■ Direction:
Locate "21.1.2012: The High" and "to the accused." in the text excerpt, and write out these words with everything between them.

■ Text excerpt:
21.1.2012: The High Court dismissed the petition holding that-
i) before allowing the amendment, the Magistrate had not taken cognizance of
the offence.
ii) no prejudice was caused to the accused.
iii) if the amendment was not allowed, then it would have resulted in multiplicity
of proceedings between the parties.
2012: A1 preferred S.L.P. (Crl.) No.4813/2012 before the Hon’ble Supreme Court.
Leave was granted and the appeal was numbered as Crl. A. No. 844/2015. :
5.1.15 A two - Judge Bench of the Supreme Court (2015 (3) KLT 382 (SC)) dismissed
the criminal Appeal. The following propositions of law/observations made by
the Apex Court have surprised the author:-
A) “Merely because the complainant was examined that does not mean that
the Magistrate has taken cognizance of the offence” (Paragraph 8).
B) “Only upon examination of the complainant, the Magistrate will proceed to
apply the judicial mind whether to take cognizance of the offence or not
(Paragraph 11).
C) “Under Section 200 Cr.P.C., when the complainant is examined, the
Magistrate cannot be said to have ipso facto taken cognizant, when the
Magistrate was merely gathering the material on the basis of which he will
decide whether aprima facie case is made out for taking cognizance of
the offence or not” (Paragraph 11).
D) “It is wrong to contend that the Magistrate has taken cognizance of the
case even on 18.5.2007 when the Magistrate has recorded the statement
of complainant/respondent in part and even when the Magistrate has not
applied his judicial mind” (Paragraph 16).
E) “Even though the order dated 18-5-2007 reads “cognizance taken under
Section 200 Cr.P.C.”,the same is not grounded in reality and actual
cognizance was taken only later” (Paragraph 16).
2. For the sake of argument we will assume that it is permissible to allow amendment of the averments in a complaint so long as the amendment does not change the character of the original complaint. Even then, what was the need or scope for examining the question as to whether cognizance of the offence was or was not taken ? If as a matter of fact the amendment sought is one which can be allowed since it does not change the foundation of the case as originally pleaded, can it not be allowed even after cognizance of the offence has been taken? Was not the enquiry regarding the factum and the stage of taking cognizance of the offences, an avoidable exercise?

■ Dataset extract:

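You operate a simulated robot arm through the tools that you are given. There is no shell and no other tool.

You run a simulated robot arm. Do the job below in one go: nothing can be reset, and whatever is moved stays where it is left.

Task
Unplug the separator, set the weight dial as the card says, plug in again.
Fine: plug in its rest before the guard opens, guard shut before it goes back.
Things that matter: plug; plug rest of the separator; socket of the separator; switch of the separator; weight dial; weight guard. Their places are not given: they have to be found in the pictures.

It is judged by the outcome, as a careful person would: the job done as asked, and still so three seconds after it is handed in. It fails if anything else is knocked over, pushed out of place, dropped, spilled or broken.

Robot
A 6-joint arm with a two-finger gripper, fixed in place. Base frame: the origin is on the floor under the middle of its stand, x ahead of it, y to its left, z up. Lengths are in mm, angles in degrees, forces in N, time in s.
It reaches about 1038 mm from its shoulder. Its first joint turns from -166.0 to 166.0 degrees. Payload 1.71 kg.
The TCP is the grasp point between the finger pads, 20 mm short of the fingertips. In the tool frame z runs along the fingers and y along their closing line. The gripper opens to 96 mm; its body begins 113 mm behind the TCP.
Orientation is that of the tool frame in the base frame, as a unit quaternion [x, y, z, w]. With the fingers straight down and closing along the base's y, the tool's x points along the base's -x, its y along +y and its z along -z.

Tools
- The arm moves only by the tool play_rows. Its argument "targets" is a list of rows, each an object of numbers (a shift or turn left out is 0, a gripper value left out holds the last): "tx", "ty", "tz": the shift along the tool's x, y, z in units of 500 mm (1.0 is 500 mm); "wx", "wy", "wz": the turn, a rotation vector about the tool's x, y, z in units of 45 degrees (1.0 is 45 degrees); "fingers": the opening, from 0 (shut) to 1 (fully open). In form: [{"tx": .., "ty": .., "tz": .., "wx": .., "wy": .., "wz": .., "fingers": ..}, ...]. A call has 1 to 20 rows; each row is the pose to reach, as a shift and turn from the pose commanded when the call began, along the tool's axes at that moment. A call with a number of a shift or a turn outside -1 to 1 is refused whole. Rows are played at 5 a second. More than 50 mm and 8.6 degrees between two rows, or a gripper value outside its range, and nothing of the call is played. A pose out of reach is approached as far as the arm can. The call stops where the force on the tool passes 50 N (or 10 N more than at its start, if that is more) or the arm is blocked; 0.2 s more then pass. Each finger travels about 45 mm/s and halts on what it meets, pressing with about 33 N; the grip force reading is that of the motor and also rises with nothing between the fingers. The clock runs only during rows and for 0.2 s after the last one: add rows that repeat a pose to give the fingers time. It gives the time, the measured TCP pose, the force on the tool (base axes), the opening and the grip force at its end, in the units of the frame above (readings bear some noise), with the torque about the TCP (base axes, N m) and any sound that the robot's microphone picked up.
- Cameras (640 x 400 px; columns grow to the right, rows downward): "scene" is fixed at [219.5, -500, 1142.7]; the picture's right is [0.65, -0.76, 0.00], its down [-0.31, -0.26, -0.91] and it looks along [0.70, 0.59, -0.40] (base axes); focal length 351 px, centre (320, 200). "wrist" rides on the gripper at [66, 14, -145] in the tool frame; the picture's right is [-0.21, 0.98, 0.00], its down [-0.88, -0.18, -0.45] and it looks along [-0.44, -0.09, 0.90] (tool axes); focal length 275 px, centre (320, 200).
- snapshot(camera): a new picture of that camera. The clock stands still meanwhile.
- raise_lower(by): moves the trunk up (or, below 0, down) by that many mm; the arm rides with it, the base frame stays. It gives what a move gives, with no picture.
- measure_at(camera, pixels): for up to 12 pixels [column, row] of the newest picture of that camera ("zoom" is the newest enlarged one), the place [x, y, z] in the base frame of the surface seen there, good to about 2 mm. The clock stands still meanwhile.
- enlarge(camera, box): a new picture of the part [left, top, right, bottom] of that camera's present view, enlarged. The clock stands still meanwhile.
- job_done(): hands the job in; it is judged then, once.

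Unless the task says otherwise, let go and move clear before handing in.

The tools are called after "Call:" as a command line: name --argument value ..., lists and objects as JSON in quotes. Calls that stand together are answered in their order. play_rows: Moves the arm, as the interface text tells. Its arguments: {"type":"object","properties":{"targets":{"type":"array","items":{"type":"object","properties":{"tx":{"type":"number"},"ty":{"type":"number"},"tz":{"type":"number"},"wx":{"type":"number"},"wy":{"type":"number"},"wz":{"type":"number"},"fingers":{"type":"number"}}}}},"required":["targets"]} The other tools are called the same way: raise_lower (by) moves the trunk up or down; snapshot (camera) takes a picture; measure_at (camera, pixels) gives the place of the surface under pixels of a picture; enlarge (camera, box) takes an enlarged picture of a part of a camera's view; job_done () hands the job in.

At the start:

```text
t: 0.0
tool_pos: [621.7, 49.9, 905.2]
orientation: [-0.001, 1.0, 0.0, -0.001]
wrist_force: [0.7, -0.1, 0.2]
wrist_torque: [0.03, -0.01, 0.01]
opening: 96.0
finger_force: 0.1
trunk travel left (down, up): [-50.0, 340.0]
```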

■ Task answer:
21.1.2012: The High Court dismissed the petition holding that-
i) before allowing the amendment, the Magistrate had not taken cognizance of
the offence.
ii) no prejudice was caused to the accused.